Political Prisoner Remains Jailed Two Years After Family Posts $362,000 Bail Amount
Intelligence Ministry Blocks Release of Maryam Akbari-Monfared
Two years ago the family of political prisoner Maryam Akbari-Monfared posted an unusually high bail amount for her temporary release on furlough, but her husband says Iran’s Intelligence Ministry is blocking her release from Evin Prison’s Women’s Ward, where she has been held since 2009.
“In 2014 they demanded 1.15 billion tomans ($362,000 USD) in bail to grant her furlough,” Akbari-Monfared’s husband, Hassan Jafari, told the International Campaign for Human Rights in Iran. “So we went ahead and presented the deed to a property and paid for the appraisal, but they have still not allowed her to go on furlough, not even for surgery or to attend [one of our] daughters’ first day of school.”
“The court has been sitting on the property deed for two and a half years and they’re telling us that the Intelligence Ministry has not agreed to grant her furlough,” he added. “No one answers our questions. We don’t know which office to go to. We have been going to the prosecutor’s office for seven years, but we haven’t been able to meet him even once.”
Akbari-Monfared, 47, was arrested in December 2009 for her alleged involvement in Green Movement street protests and was later charged with being connected to the banned Mojahedin-e Khalgh organization (MEK, also known as MKO and PMOI). Branch 15 of the Revolutionary Court sentenced her to 15 years in prison for “waging war against God” in June 2010.
The Green Movement arose in opposition to the outcome of Iran’s 2009 presidential election, which resulted in the widely disputed victory of hardliner Mahmoud Ahmadinejad.
Jafari said four of his wife’s siblings were executed in the 1980s for their membership in the MEK, and in 2009 she was also accused of making phone calls to her remaining bother and sister who were at the time based in the MEK’s headquarters at Camp Ashraf in Iraq.
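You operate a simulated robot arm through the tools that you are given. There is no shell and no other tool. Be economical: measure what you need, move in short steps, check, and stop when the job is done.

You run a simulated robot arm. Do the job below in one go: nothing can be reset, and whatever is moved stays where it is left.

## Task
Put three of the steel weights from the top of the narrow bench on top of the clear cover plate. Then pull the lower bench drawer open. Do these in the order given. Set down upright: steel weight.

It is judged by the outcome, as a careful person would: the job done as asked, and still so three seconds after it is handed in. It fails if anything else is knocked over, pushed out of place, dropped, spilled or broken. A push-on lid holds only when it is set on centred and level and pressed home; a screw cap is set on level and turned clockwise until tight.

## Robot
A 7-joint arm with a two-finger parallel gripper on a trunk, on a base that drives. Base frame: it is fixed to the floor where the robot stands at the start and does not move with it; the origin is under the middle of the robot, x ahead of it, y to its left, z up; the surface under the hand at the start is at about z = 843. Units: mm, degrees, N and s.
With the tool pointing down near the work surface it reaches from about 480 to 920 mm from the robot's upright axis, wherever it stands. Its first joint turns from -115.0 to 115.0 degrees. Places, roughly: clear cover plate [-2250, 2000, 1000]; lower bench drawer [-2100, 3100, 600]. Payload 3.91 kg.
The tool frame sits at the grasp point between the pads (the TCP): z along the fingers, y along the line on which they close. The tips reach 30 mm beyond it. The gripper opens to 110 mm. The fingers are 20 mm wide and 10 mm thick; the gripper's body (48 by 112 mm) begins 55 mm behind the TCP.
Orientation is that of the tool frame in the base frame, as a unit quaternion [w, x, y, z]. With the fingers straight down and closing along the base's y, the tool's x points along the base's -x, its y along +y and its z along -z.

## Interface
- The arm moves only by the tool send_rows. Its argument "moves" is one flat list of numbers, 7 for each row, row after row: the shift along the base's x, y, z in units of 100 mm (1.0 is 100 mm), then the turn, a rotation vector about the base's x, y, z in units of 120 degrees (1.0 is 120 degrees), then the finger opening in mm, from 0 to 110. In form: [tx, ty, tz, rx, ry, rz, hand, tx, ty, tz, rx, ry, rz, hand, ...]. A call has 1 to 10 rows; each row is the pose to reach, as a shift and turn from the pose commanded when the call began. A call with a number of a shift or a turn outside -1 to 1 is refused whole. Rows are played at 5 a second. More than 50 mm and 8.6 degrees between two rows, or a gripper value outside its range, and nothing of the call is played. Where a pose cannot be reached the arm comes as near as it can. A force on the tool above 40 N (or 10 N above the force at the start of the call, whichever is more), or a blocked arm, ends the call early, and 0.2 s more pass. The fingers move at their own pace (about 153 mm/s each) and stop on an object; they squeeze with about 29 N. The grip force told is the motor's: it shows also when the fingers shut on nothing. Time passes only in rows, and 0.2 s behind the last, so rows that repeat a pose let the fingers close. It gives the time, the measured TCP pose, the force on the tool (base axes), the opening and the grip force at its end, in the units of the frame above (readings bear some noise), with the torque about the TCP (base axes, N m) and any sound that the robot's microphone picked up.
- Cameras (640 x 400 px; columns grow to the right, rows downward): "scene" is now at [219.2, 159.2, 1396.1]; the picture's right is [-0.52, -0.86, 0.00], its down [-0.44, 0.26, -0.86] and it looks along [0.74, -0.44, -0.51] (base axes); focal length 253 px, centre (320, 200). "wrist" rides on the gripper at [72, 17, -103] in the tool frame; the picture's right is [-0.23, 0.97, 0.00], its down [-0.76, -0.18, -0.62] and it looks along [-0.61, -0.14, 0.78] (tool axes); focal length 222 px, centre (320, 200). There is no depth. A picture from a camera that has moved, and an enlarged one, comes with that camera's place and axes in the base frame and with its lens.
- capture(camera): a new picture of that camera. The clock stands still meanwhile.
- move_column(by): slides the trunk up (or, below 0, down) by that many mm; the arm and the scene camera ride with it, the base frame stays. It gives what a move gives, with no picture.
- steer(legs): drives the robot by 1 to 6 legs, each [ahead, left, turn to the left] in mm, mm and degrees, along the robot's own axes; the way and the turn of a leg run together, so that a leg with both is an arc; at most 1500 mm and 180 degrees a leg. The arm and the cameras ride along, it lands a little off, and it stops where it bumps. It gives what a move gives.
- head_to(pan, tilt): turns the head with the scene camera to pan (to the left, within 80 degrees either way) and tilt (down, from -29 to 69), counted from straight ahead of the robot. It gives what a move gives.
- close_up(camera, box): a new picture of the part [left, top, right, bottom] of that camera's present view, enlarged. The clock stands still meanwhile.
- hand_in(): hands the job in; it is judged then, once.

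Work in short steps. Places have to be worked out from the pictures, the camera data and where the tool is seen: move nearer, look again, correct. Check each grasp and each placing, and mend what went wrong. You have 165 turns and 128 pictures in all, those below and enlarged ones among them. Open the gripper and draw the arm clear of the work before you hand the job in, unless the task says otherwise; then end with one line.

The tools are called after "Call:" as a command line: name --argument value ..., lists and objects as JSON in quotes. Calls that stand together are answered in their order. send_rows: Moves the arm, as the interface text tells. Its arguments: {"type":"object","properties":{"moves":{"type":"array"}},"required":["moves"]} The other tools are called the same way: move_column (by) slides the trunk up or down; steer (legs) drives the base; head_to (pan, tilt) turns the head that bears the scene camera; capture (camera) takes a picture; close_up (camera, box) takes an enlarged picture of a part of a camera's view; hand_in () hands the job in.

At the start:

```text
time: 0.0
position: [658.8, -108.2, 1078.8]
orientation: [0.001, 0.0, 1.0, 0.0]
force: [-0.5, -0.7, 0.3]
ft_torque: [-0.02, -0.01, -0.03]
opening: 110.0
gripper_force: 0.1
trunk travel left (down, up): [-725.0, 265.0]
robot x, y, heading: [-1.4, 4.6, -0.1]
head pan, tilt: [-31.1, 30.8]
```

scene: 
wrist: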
“I was in the courtroom when my wife was being tried. Judge [Abolqasem] Salavati told my wife that she was paying for her brother and sister’s activities [with the MEK in Iraq]. I was left with taking care of our three small girls, whose mother has now been imprisoned for six and a half years,” said Jafari.
Jafari told the Campaign that his wife is eligible for conditional release based on Iran’s New Islamic Penal Code. According to Article 58: “…the deciding court can issue the order of conditional release for convicts sentenced to more than ten years imprisonment after half of the sentence is served, and in other cases after one-third of the sentence is served.”
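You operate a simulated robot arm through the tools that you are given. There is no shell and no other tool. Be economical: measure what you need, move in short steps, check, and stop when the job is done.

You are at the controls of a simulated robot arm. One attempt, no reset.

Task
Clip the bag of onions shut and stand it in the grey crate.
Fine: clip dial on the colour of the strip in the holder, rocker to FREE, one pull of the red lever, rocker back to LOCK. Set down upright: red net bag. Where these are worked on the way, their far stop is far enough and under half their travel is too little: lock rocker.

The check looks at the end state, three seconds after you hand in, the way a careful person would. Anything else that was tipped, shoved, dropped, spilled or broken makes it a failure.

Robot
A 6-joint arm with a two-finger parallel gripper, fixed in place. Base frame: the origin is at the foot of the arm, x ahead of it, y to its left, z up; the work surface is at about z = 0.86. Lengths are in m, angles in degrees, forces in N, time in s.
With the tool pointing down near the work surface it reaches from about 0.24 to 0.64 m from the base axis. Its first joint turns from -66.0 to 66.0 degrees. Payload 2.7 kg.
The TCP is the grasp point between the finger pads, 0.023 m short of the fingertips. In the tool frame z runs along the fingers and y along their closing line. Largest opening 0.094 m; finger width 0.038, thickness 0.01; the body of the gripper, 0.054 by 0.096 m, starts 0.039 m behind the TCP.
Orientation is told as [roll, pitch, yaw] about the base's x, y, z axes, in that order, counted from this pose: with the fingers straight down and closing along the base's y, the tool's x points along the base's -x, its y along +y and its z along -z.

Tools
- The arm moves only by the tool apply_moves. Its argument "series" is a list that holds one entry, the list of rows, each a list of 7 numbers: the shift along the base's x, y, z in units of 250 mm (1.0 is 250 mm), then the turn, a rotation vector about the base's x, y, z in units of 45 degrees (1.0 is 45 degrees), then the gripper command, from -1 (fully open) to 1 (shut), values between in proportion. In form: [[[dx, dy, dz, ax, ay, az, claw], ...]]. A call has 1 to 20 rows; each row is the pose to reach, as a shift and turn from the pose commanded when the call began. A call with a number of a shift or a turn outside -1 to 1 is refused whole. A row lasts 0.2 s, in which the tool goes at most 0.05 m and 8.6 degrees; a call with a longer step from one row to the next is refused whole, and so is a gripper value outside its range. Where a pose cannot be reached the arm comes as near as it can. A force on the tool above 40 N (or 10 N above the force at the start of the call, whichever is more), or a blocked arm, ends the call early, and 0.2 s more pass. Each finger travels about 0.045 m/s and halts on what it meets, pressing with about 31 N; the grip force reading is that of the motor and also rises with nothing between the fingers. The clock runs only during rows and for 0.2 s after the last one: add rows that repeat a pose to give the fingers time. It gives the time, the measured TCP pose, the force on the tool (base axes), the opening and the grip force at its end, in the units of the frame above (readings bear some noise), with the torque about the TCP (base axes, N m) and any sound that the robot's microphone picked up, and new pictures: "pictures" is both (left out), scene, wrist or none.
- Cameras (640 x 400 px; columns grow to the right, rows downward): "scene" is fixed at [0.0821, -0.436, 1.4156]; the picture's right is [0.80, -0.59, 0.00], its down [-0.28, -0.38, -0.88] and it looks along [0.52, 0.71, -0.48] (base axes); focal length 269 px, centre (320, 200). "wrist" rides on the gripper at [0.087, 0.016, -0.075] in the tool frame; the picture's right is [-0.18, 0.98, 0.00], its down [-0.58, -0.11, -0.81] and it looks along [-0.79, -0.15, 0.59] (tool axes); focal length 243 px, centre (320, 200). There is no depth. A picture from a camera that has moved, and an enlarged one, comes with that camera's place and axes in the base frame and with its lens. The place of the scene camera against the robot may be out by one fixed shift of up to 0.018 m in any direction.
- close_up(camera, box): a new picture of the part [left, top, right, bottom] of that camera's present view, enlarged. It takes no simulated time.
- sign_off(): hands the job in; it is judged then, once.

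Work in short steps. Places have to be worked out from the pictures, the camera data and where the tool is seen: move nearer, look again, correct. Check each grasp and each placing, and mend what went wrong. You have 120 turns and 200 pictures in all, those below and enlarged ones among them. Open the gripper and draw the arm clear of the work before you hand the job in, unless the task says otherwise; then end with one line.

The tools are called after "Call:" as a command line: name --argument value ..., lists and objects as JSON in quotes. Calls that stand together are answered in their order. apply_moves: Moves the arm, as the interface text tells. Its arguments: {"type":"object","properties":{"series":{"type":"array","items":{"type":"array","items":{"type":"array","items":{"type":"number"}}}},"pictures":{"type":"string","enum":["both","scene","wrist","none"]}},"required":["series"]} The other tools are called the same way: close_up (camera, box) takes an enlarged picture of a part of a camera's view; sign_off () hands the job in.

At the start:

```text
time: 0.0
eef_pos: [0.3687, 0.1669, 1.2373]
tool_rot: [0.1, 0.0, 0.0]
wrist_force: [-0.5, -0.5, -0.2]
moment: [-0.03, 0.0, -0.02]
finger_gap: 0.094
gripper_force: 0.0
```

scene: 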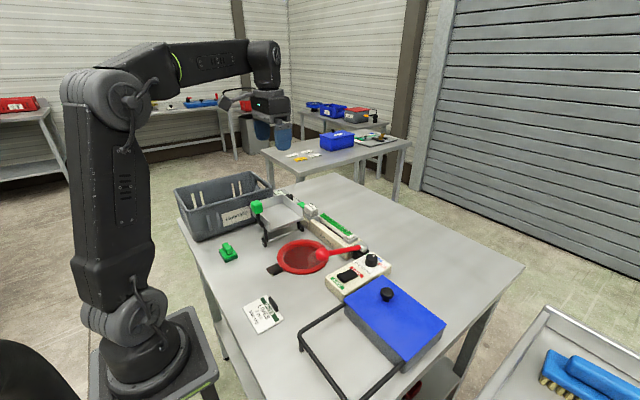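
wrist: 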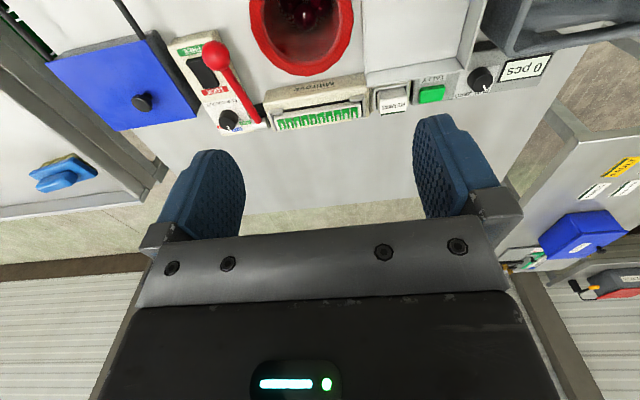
“We got a lawyer for her and requested conditional release,” said Jafari. “Her case was sent to Branch 31 of the Supreme Court in Qom, but five months later the chief judge of this branch said his court did not have jurisdiction over the case and it should be sent to Tehran where the alleged crime took place. Now we have to chase the case and see where it landed.”
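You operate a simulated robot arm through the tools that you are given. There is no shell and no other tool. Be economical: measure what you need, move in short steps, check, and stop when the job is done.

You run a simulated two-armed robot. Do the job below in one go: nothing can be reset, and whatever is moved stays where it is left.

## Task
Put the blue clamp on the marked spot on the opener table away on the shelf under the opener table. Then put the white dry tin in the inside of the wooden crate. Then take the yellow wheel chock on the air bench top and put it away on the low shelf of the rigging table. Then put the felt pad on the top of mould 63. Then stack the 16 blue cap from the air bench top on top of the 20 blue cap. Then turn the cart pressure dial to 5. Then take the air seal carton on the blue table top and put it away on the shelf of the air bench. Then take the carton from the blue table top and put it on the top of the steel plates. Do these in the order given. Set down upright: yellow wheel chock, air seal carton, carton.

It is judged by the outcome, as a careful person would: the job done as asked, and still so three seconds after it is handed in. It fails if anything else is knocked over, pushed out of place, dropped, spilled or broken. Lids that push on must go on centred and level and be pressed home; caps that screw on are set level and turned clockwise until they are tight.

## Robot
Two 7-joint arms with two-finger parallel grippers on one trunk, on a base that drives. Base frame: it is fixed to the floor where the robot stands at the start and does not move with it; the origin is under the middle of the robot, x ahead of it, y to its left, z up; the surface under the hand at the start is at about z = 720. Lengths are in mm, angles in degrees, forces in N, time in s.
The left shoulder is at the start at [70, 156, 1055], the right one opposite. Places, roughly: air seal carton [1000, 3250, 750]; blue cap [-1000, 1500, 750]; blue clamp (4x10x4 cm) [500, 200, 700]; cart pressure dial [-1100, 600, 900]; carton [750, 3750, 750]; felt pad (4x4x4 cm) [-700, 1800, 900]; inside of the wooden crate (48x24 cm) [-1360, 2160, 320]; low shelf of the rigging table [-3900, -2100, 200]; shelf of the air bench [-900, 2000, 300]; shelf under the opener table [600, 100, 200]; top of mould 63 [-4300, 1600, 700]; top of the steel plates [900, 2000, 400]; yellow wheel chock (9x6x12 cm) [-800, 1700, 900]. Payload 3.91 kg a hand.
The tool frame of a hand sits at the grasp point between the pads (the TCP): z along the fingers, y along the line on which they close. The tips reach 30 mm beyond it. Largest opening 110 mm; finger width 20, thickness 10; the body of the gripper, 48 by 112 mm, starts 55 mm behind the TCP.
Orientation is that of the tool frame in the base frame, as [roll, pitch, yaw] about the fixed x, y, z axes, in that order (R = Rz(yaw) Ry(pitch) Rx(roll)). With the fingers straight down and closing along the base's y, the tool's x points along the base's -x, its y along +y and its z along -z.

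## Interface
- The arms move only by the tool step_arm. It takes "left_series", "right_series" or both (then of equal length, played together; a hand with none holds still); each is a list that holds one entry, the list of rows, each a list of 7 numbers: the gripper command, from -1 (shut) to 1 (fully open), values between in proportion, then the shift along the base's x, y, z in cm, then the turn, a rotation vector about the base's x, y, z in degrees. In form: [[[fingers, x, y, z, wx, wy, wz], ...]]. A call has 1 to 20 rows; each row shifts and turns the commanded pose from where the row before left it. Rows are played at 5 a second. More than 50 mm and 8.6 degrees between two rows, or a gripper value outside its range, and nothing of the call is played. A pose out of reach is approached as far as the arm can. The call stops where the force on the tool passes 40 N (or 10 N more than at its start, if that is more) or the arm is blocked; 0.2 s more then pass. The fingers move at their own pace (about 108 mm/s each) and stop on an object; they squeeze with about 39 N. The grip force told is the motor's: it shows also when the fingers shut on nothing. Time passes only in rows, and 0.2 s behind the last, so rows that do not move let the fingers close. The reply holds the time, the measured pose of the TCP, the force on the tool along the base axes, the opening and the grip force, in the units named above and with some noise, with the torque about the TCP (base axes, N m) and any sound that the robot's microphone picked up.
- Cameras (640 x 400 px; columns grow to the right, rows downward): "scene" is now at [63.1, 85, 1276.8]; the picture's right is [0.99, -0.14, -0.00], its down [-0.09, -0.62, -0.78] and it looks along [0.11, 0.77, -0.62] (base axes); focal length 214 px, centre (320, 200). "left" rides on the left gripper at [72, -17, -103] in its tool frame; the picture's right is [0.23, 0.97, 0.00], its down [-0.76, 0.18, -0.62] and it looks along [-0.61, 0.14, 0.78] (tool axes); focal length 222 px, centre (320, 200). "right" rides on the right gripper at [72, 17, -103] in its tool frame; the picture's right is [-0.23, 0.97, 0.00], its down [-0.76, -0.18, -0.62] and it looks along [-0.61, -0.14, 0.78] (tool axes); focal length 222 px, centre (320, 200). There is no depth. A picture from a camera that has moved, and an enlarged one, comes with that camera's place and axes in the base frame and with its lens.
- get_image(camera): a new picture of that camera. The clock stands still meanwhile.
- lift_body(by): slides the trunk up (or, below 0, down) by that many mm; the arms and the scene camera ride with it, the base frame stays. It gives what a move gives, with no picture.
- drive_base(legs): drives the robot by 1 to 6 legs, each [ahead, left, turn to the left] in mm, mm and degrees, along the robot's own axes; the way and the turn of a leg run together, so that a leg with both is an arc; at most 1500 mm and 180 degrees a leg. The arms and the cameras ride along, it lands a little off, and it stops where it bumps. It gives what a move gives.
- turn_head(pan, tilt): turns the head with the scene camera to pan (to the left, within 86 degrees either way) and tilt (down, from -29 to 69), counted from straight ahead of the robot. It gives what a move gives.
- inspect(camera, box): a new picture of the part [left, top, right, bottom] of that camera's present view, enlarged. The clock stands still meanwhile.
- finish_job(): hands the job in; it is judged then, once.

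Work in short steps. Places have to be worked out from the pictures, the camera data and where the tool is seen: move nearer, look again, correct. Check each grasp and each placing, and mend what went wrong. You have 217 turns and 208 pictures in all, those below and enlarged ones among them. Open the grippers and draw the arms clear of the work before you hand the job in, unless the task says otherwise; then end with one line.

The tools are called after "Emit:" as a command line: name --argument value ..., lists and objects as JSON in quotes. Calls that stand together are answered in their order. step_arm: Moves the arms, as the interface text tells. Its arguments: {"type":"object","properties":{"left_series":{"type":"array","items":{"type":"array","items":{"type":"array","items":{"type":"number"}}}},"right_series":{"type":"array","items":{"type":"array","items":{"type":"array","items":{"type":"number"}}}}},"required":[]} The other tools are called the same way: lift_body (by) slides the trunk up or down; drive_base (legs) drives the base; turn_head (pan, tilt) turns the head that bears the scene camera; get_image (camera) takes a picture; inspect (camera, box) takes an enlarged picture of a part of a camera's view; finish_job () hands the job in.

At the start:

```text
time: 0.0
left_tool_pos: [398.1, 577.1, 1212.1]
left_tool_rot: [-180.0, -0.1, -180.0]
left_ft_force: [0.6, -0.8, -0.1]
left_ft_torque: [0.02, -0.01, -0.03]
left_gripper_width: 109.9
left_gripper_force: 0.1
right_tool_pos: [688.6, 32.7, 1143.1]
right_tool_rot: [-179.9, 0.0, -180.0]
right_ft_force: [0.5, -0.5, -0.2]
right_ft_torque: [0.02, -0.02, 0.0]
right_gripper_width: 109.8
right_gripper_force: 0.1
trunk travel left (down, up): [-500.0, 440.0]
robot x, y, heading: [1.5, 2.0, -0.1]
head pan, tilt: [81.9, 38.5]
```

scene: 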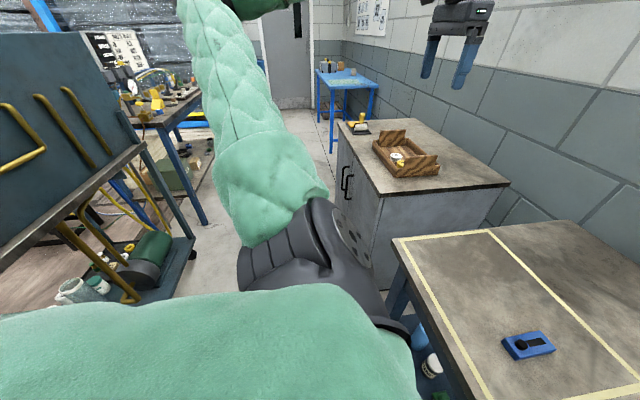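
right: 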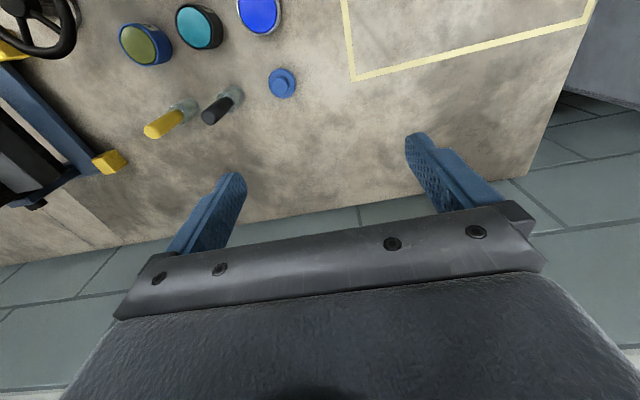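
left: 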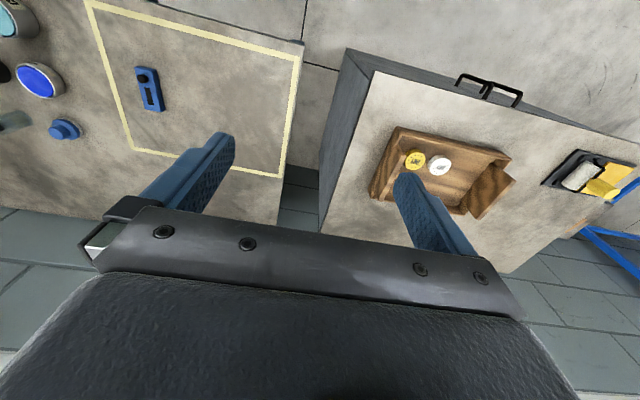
Reza Akbari-Monfared, one of Maryam’s brothers, has been serving a five-year prison sentence in Rajaee Shahr Prison since December 2012 for “assembly and collusion against national security” for his alleged involvement with the MEK.
On October 16, 2016 Akbari-Monfared called for a judicial inquiry to investigate the execution of her siblings and the location where they were buried.
“Three of my brothers and one of my sisters were executed in prison in the 1980s,” she wrote in an open letter. “My youngest brother, Abdolreza Akbari-Monfared, was executed in 1980. He was only a 17-year-old high school student when he was arrested. He was charged with distributing MEK literature. Although he was sentenced to only three years in prison, he was kept incarcerated until his execution in the summer of 1988 along with scores of other prisoners.”
The letter added: “Another brother, Alireza Akbari-Monfared, was arrested on September 8, 1981 and he was tried and executed ten days later… On the seventh night of mourning for my brother Alireza, agents raided our house and arrested a number of guests as well as my mother and sister, Roghieh Akbari-Monfared. My mother was released after five months but my sister was sentenced to eight years in prison. She was executed in August 1988 near the end of her prison term… My other brother, Gholamreza Akbari-Monfared, was arrested in 1983 and died under torture in 1985.”
An investigation by the British Broadcasting Corporation Persian (BBC Persian) from 2013 estimated that—based on interviews with human rights groups and the families of the victims—close to 11,000 people were executed by the Islamic Republic between 1981 and 1985 and more than 4,000 in the summer of 1988. Many of the victims were members of the MEK.